- This is one of my favorite investing books.
- I discuss what has been most applicable for me at Rangeley Capital.
- The author explains his investing philosophy of "heads, I win; tails, I don't lose much".
In The Dhandho Investor, Monish Pabrai tosses out the notion that to achieve high investment returns, one must take incrementally greater amounts of risk, common in modern portfolio theory (MPT). Instead, he lays out a low risk, high return approach that is within the value investing canon, but with a fascinating Indian migrant perspective. The book tracks the investing strategy of a tiny Indian community, the Patels, who have prospered magnificently in the United States since their arrival about thirty-five years before the writing of this book. Fewer than one out of five hundred American belong to this group, yet they own a majority of the motels operated in the US.
The first key to the Patels' success is that they are extremely frugal. While different investments have differing probabilities of success, cost savings essentially always work. Saving money has 100% odds of leaving you richer. Without even knowing it, the Patels were value investors.
What was applicable? There are two lessons I pulled from these stories that were the most impactful for me. First, only make "heads, I win; tails, I don't lose much" bets. Second, make "few bets, big bets, infrequent bets."
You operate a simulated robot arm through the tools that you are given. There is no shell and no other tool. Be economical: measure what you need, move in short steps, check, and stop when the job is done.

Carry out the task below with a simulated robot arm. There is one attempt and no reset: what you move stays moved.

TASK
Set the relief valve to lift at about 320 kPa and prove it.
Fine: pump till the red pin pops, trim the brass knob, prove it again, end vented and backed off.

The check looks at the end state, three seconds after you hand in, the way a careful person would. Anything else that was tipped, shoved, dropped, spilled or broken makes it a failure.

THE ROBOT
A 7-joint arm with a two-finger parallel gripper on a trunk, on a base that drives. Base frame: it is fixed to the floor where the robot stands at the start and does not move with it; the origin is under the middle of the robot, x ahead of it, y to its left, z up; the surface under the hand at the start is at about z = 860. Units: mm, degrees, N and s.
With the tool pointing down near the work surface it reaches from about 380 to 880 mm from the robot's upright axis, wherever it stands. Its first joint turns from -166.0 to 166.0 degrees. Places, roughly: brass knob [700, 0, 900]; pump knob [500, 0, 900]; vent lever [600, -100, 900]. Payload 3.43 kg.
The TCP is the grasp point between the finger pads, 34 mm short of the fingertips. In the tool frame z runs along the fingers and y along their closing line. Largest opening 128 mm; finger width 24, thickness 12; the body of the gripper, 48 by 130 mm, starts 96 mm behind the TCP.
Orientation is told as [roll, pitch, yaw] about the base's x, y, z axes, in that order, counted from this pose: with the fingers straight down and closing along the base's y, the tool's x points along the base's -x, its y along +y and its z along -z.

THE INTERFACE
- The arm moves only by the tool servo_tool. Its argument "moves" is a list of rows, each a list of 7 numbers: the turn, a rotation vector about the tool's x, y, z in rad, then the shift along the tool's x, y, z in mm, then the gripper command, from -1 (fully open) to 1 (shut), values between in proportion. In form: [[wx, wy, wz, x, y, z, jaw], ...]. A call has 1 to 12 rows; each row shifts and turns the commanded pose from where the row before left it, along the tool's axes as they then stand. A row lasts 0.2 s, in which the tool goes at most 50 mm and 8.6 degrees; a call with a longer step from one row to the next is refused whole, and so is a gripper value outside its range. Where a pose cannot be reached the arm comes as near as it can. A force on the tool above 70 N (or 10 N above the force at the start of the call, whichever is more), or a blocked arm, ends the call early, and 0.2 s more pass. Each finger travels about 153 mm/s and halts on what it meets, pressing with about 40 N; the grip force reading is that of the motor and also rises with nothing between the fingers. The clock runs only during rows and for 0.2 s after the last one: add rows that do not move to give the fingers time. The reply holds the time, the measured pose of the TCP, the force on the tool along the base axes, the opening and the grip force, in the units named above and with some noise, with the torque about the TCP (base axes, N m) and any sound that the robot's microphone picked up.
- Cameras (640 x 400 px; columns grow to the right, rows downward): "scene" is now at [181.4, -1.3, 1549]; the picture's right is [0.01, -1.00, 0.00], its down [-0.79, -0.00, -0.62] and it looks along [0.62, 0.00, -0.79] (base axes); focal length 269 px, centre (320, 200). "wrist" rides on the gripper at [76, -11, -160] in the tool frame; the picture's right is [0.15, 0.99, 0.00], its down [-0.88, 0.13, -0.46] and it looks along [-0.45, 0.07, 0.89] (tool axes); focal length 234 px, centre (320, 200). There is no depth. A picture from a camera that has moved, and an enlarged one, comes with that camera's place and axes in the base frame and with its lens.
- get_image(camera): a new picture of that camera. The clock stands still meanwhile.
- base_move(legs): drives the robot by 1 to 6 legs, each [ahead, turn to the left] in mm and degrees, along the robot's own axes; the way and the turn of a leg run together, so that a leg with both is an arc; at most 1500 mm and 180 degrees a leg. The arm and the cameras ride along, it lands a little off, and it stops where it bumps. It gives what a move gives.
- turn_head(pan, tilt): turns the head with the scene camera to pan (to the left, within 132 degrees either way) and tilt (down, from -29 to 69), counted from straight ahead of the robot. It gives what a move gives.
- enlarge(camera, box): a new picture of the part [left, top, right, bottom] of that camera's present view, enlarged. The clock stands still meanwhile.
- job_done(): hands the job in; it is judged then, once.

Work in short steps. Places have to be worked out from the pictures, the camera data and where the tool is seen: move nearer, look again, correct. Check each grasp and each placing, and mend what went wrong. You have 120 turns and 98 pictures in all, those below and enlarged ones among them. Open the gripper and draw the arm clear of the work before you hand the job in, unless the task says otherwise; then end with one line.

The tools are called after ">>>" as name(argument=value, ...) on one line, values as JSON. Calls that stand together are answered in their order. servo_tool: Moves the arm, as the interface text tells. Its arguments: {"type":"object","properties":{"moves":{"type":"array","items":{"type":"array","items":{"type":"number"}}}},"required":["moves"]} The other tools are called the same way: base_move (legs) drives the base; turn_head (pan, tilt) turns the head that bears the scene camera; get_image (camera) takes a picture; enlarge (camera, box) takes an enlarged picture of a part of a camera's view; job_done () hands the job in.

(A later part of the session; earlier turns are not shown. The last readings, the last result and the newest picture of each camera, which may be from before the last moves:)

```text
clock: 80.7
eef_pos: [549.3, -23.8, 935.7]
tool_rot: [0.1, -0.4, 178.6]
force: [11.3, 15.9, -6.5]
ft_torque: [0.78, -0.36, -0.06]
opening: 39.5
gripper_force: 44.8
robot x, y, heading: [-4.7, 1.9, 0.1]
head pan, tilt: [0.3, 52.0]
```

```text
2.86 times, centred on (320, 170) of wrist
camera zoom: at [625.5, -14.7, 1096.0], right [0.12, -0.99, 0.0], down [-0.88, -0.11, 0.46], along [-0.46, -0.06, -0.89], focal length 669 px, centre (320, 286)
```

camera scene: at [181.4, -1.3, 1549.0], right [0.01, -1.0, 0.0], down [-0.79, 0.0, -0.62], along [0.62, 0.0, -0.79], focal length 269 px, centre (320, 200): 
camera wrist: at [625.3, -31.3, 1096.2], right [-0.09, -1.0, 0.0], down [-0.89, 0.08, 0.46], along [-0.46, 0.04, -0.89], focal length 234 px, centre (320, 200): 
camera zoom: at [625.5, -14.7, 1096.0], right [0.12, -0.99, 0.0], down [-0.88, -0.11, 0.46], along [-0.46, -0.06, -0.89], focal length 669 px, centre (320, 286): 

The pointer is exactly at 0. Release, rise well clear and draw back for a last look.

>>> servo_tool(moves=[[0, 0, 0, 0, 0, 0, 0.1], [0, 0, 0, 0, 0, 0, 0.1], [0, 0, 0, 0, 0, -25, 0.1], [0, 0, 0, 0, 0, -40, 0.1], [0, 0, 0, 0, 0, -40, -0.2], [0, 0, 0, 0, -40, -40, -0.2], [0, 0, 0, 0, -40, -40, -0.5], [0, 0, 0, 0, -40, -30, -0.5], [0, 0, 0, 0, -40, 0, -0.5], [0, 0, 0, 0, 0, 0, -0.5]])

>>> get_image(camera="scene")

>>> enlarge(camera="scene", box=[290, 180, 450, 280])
"Heads, I win; tails, I don't lose much"
A fun and exhilarating attribute of the business leaders in this book is that they did not succeed based on meticulous precision or certainty about predicting the future. They didn't necessarily even have a high probability of success in any one venture. Instead, they started with minimal capital but invested such that they would not lose much when they failed. This was true to the Patels, for Sir Richard Branson and Virgin, and it is true for Mohnish Pabrai and his management of both his start-up operating companies and, later, the Pabrai funds.
"Few bets, big bets, infrequent bets"
This ignores conventional wisdom about extreme diversification. How does one get comfortable with big bets? It does not happen frequently. One can quickly toss out the prospect of concentrating in most investment opportunities that arise. Wait until the odds are overwhelmingly favorable and then make a big bet.
Pabrai's confidence in concentrated portfolios is backed up by the Kelly formula, which he discusses in Chapter 10 (p. 72). He advocates thinking probabilistically as a capital allocator. In so doing, it is helpful to have a moderate level of diversification - ten independent variables is better than five. However, the value of diversification beyond that diminishes significantly.
In a straightforward and accessible manner, The Dhandho Investor lays out the powerful framework of value investing. Written with the intelligent individual investor in mind, this comprehensive guide distills the Dhandho capital allocation framework of the business-savvy Patels from India and presents how they can be applied successfully to the stock market.